Menelaou has provided some clarity on the question as to whether a lender can seek a proprietary remedy for unjust enrichment, which to date has been the subject of some academic debate. The case confirms the previous position that subrogation of the vendor’s lien is the correct remedy in cases where a purchaser can be identified as having been unjustly enriched due to the failure to provide their lender with effective security. The principle will also extend to indirect recipients such as M with whom the lender has no direct contract. 

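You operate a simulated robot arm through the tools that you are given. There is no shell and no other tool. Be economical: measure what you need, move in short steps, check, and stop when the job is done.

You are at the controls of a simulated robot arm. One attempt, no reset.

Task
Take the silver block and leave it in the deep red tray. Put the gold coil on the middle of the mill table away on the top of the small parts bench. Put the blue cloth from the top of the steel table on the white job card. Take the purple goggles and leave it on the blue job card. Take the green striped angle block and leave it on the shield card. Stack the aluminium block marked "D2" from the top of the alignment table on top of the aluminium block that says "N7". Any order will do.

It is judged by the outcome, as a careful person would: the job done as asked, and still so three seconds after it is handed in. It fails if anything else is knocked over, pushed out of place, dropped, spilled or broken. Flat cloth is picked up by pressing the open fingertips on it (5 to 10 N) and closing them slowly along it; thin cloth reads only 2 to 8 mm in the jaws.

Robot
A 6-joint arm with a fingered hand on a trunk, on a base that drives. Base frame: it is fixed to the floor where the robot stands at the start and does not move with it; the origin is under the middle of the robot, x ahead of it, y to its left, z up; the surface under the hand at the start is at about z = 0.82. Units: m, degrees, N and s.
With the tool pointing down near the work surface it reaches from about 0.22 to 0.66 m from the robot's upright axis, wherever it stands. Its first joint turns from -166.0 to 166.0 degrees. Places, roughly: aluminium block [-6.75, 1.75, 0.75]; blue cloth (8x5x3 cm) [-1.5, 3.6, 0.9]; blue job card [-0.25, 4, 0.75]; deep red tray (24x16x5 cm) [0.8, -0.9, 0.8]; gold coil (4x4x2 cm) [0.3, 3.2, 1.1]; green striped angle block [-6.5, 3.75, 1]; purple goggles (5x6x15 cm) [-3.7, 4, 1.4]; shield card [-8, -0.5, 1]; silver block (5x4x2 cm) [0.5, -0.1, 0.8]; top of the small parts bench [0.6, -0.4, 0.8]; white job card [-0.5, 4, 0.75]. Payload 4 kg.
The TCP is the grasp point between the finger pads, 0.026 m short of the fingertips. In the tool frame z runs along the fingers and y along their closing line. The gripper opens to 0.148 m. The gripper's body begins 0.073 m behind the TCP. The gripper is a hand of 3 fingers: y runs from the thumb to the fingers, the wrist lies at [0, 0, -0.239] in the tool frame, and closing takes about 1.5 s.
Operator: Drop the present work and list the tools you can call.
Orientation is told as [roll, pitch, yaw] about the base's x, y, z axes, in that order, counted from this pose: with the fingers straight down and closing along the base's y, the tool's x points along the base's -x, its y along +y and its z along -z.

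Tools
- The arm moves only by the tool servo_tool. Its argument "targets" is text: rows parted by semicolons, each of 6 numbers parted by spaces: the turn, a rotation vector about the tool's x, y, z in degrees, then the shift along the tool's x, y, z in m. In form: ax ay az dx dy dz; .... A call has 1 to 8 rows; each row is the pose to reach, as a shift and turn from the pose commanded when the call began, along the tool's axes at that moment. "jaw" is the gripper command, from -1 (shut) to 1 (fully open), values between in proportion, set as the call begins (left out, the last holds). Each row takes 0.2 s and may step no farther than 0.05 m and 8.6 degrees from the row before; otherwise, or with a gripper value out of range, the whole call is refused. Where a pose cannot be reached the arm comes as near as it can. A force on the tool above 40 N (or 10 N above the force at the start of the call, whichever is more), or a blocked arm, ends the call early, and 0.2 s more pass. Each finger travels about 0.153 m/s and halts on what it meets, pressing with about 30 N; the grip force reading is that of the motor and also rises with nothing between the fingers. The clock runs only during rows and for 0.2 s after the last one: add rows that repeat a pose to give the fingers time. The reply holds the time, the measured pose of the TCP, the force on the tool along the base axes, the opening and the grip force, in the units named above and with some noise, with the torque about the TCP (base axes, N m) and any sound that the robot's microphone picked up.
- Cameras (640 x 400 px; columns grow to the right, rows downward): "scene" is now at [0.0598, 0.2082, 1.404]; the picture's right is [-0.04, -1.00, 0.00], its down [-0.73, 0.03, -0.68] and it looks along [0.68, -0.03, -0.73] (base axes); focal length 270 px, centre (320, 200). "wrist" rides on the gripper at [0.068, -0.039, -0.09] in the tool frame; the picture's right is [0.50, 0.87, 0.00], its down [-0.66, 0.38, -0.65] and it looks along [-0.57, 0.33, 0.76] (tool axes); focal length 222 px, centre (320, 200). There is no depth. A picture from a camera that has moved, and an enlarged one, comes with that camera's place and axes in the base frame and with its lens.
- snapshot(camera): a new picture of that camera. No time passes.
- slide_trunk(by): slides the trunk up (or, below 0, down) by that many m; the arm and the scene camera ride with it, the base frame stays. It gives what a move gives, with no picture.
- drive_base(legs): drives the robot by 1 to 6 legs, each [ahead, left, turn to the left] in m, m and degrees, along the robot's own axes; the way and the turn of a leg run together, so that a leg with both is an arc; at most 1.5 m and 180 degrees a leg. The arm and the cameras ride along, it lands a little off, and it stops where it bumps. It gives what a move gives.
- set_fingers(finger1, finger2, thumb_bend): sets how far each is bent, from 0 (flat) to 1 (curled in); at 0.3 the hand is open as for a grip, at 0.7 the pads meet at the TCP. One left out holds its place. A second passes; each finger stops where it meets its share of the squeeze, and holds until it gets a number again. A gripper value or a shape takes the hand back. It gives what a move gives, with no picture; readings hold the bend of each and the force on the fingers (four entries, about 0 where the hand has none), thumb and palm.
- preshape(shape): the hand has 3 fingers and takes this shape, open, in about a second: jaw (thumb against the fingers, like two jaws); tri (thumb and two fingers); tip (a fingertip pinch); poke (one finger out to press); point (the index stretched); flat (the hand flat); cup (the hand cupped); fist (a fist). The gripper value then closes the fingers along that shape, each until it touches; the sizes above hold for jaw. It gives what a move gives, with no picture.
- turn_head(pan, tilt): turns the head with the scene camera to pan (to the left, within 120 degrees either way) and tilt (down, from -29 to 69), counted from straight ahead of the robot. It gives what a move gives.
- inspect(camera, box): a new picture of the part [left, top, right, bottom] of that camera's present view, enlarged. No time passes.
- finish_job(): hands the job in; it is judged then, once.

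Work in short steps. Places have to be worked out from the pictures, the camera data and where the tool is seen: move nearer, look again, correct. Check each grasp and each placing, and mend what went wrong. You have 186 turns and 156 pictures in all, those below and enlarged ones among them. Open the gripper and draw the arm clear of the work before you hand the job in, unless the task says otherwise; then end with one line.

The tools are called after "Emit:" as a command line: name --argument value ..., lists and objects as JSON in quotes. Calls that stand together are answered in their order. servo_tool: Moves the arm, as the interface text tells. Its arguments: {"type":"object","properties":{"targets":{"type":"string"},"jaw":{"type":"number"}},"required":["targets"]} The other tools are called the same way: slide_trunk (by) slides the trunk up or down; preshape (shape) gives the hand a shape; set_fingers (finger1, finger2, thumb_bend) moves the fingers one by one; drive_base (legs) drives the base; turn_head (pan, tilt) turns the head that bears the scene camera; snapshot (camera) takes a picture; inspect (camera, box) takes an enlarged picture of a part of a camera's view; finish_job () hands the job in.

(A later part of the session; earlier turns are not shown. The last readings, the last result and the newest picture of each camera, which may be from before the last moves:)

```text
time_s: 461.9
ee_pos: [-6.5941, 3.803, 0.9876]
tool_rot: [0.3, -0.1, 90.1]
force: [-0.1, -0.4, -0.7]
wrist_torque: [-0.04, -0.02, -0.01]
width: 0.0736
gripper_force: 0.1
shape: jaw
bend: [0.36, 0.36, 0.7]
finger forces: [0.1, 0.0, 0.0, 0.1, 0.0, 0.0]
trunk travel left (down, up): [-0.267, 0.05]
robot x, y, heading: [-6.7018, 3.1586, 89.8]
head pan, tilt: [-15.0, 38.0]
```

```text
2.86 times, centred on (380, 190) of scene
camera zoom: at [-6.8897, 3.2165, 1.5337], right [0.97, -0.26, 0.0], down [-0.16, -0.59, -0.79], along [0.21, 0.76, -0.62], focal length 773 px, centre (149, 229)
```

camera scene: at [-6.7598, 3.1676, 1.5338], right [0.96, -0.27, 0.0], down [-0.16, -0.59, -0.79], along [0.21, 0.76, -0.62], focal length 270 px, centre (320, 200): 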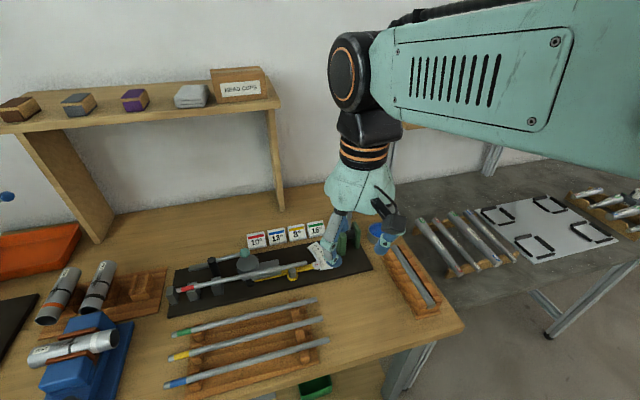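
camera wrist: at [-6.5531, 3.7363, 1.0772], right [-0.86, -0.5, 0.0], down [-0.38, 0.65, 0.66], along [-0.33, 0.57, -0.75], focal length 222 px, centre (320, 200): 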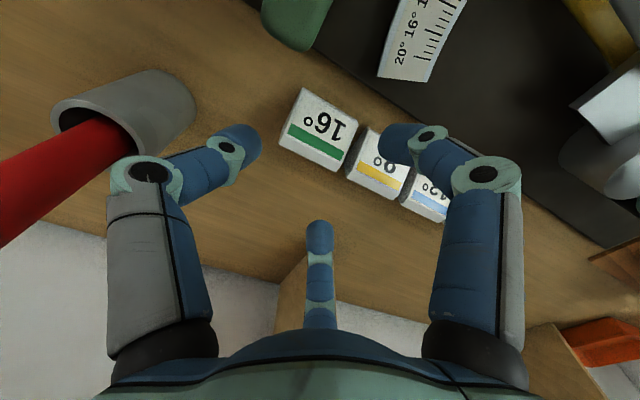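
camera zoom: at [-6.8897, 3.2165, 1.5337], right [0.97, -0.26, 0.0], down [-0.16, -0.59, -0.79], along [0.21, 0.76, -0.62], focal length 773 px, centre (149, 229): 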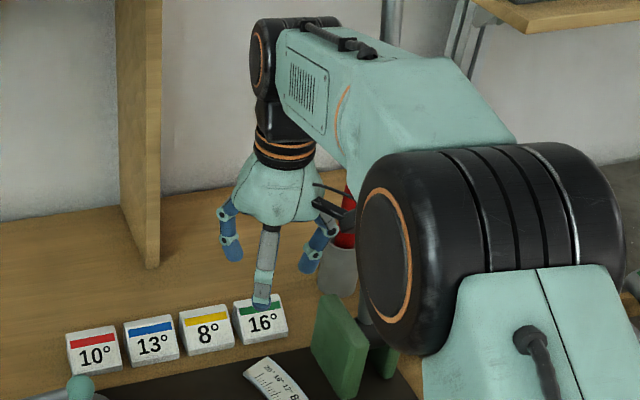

In Menelaou the solicitors involved had accepted liability and indemnified the Bank for any losses, which were significantly reduced by the Supreme Court’s decision. The correct measure of loss against the Bank’s solicitors would have been the lost value of the charge due to the defective security documents. In effect the bank achieved the security the solicitors had failed to provide, almost completely mitigating their loss (save for irrecoverable fees in this case).

In his judgment, at para 76, Lord Neurberger also noted that there was the possibility the solicitors could have been subrogated to the Bank’s claim had the Bank relied on the solicitors’ indemnity to recoup their losses.

Conclusion

While lenders’ solicitors should continue to take every precaution to ensure security documents are properly executed, Menelaou provides some comfort that mistakes may be rectifiable where a subrogated claim is possible.

In such circumstances lenders can achieve significant mitigation of otherwise potentially valuable claims, offering solicitors the option to indemnify such claims when negligence is likely to have occurred, minimising their own exposure in remedying the defect by way of the subrogated claim.